(Aim): Search the data for the string "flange" and extract every line where it appears.

(Source data):
-- begin --

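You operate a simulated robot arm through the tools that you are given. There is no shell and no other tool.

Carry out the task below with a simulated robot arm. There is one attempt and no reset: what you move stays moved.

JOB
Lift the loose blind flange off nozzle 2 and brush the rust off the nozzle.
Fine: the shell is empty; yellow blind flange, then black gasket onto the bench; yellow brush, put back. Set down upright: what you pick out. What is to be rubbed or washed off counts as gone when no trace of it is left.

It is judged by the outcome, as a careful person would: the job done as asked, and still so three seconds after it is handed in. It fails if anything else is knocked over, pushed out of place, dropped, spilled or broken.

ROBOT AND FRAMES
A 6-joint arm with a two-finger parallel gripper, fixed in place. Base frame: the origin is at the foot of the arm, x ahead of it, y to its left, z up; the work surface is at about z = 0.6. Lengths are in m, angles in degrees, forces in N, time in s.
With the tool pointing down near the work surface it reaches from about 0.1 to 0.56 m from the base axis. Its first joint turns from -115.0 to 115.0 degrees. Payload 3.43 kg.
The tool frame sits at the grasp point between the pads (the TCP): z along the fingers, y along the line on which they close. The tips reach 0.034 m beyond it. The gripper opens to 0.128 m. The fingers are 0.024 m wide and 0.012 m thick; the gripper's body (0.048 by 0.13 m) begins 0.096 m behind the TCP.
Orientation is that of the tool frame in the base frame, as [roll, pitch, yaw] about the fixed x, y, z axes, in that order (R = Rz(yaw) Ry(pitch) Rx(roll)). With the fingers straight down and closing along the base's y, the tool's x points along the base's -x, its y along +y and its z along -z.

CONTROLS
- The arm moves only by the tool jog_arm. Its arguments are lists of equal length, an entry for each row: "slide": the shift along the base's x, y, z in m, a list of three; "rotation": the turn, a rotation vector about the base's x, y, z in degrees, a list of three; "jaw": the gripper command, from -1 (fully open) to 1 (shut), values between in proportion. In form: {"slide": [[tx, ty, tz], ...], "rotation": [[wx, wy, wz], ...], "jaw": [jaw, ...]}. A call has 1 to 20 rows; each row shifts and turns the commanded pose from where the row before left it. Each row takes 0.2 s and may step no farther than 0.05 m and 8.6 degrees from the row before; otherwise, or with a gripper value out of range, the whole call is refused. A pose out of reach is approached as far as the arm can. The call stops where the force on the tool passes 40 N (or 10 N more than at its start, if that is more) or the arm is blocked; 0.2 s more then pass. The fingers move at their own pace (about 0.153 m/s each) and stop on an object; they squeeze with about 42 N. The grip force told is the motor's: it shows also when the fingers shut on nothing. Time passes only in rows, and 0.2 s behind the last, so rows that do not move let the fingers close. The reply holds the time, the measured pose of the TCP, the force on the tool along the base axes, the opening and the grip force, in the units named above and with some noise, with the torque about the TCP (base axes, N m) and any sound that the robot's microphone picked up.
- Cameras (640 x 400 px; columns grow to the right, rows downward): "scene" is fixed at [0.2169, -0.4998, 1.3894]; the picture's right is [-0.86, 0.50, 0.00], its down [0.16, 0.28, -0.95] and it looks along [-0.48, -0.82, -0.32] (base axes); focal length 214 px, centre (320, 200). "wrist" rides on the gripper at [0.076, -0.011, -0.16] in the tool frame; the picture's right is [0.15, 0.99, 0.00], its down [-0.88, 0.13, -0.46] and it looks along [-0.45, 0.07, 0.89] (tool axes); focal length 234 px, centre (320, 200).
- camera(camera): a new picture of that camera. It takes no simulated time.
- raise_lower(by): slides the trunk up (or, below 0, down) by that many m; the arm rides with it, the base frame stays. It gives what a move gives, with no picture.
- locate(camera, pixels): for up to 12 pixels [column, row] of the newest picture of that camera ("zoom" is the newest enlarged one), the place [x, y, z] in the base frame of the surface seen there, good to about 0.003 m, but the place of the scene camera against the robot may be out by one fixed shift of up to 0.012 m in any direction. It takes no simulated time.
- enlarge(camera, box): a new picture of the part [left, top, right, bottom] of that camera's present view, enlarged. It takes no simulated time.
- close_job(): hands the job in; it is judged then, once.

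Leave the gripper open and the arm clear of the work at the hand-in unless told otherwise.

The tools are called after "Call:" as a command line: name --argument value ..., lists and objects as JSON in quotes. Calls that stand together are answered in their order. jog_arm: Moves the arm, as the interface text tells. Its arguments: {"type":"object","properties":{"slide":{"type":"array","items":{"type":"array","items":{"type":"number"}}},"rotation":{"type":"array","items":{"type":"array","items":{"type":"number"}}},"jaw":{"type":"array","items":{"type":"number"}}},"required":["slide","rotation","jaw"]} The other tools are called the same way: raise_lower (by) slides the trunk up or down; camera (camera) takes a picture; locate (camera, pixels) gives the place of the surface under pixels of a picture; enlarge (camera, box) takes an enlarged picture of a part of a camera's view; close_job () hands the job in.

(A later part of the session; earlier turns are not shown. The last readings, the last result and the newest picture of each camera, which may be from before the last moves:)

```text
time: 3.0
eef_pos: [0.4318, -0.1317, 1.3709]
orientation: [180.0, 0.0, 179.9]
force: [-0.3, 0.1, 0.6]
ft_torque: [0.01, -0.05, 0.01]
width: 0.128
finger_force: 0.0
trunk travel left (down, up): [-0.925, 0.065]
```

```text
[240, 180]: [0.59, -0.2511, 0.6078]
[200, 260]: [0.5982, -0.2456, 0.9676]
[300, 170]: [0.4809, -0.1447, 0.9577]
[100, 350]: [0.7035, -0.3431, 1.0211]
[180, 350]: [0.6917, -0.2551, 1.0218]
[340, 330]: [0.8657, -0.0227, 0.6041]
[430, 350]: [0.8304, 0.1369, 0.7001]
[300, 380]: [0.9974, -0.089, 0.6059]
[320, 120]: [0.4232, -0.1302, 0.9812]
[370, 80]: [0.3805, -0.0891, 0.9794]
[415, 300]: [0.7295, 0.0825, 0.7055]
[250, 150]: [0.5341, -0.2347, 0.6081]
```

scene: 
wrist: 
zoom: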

-- end --

(Written response):
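Lift the loose blind flange off nozzle 2 and brush the rust off the nozzle.
Fine: the shell is empty; yellow blind flange, then black gasket onto the bench; yellow brush, put back. Set down upright: what you pick out. What is to be rubbed or washed off counts as gone when no trace of it is left.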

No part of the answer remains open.